**SUPPLIED INFORMATION:**
________________________________________
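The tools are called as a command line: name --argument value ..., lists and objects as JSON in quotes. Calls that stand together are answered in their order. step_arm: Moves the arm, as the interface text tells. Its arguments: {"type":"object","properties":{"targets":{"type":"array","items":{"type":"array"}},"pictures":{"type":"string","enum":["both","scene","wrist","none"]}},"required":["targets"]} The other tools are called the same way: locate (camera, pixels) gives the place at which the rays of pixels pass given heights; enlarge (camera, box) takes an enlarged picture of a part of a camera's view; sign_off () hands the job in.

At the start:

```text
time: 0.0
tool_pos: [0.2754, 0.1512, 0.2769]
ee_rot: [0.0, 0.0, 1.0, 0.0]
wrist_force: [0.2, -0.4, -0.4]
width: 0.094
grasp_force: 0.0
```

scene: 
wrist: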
________________________________________
**YOUR OBJECTIVE:**
Restate the whole of the material exactly.

**FINISHED ANSWER:**
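The tools are called as a command line: name --argument value ..., lists and objects as JSON in quotes. Calls that stand together are answered in their order. step_arm: Moves the arm, as the interface text tells. Its arguments: {"type":"object","properties":{"targets":{"type":"array","items":{"type":"array"}},"pictures":{"type":"string","enum":["both","scene","wrist","none"]}},"required":["targets"]} The other tools are called the same way: locate (camera, pixels) gives the place at which the rays of pixels pass given heights; enlarge (camera, box) takes an enlarged picture of a part of a camera's view; sign_off () hands the job in.

At the start:

```text
time: 0.0
tool_pos: [0.2754, 0.1512, 0.2769]
ee_rot: [0.0, 0.0, 1.0, 0.0]
wrist_force: [0.2, -0.4, -0.4]
width: 0.094
grasp_force: 0.0
```

scene: 
wrist: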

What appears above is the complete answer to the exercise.